New naloxone auto-injectors coming to Delaware high schools

Health officials in Delaware have accepted a donation of 2,000 cartons of the over-dose drug naloxone.
They’re coming in the form of auto injectors similar to an epipen. These will go to high school nurses, first responders, addiction treatment centers, and others in Delaware with overdose-reversing medication.
The market rate for these specific injectors is $490, but the state is getting them for free through a company called Kaleo out of Richmond, Virginia.
According to the Delaware Department of Health and Social Services, naloxone was administered in overdose situations 1,244 times and revived 668 people in 2014.

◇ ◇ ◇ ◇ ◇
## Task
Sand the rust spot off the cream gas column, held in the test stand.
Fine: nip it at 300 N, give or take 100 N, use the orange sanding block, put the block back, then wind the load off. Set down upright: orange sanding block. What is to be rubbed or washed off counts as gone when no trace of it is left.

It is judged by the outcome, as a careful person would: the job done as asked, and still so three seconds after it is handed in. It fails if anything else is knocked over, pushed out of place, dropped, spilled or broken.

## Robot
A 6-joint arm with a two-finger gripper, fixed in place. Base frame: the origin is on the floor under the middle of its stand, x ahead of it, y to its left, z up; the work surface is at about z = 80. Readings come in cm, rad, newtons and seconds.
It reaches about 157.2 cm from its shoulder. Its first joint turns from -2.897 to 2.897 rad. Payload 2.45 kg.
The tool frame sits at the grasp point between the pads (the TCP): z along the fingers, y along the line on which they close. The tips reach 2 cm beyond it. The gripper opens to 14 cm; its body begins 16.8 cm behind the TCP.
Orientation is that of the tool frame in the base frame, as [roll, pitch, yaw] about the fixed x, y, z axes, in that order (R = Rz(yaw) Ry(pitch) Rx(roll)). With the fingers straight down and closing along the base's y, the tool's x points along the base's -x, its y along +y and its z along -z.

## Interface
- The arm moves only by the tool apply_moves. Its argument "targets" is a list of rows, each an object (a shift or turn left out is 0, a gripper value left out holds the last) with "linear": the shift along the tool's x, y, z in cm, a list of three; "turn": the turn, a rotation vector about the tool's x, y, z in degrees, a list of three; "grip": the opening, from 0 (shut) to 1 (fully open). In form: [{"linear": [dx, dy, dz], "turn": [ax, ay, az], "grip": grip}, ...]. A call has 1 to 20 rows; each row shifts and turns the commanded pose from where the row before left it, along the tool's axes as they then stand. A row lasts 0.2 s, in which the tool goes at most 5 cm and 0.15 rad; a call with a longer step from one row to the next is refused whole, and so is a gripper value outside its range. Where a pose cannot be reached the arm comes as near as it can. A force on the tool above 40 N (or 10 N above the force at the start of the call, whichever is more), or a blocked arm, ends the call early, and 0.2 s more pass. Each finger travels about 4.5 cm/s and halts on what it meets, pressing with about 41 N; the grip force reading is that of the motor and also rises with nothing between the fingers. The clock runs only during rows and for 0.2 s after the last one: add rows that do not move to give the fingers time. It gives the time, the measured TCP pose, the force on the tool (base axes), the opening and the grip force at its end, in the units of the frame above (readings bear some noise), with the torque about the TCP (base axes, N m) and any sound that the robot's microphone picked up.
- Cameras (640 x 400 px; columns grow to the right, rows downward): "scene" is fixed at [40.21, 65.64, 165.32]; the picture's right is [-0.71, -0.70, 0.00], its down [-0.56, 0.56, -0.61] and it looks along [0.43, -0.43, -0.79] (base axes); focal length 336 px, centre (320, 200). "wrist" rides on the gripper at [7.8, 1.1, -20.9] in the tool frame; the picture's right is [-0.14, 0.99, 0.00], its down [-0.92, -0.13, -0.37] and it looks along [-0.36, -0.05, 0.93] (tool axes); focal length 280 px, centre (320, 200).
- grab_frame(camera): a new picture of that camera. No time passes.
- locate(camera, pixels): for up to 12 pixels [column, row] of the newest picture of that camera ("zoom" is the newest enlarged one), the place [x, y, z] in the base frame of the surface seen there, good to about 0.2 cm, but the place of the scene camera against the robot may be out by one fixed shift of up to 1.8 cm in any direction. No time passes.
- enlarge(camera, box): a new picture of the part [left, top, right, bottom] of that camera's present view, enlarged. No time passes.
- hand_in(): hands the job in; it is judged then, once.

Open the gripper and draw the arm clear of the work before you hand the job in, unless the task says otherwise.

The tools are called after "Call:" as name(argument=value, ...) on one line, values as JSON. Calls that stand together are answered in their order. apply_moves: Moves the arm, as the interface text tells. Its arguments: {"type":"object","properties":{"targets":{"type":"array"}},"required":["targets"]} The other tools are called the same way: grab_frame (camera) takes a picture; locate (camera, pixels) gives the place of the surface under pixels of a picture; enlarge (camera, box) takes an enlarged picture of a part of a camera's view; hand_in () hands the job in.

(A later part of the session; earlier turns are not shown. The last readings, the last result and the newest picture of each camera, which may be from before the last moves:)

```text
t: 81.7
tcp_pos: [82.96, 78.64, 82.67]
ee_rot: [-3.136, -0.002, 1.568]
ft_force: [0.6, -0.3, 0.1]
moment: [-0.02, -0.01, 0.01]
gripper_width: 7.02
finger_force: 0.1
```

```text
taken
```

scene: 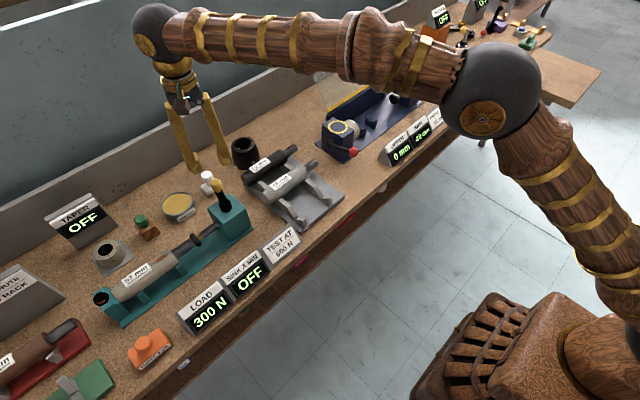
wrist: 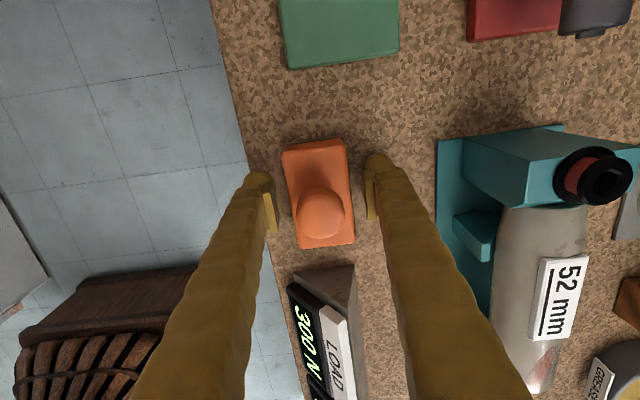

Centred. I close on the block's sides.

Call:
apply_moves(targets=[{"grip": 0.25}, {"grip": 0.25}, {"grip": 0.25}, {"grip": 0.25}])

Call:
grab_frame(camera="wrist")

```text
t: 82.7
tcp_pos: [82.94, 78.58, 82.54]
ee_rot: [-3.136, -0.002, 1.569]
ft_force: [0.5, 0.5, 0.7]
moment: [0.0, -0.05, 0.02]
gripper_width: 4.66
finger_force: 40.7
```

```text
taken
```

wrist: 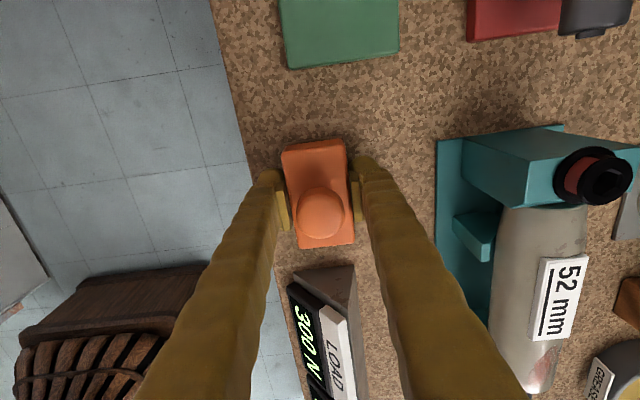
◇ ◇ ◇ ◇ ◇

Dr. Karyl Rattay, the director of the Delaware Division of Public Health says, “The more naloxone we can get out there in the community the more lives you can save. We are very focused on getting naloxone into the hands of the right people.”
Dr. Rattay’s statement includes the hands of local school nurses. 47 ABC talked with Lara Booth, the floater nurse for the Indian River School District about this.
Booth says, “We are the first responders in the school. If the first responders in the community have it, I think we also should as well.”
Every single public high school in Delaware has the auto-injectors. Booth says they got them last August, but they were set to expire at the end of February. The donation the state received for 2,000 more came just in time.
Booth continues, “We have something going on in the community, an epidemic. I think it would be naive to think that it’s not going to spill over into other areas.”
The local schools include those areas. According to the state department of education, no Delaware schools have had to use the injectors yet. However, every nurse has standing orders on how to approach a student suffering from an opioid overdose.
Booth says, “It has to be someone who is a known user or has something on them like paraphernalia.”
The student also needs to show physical signs.
For critics who believe having these injectors in school building may be a way of telling students it’s okay to do drugs because there’s now a back- up plan, Booth disagrees. She says it’s just another tool in the box to save students’ lives. If one were to succumb to an overdose…
Booth continues, “It would be awful. I mean the ripple effects would be for years.”
Booth is scheduled to pick up the new auto-injectors for the Indian River School District on Thursday.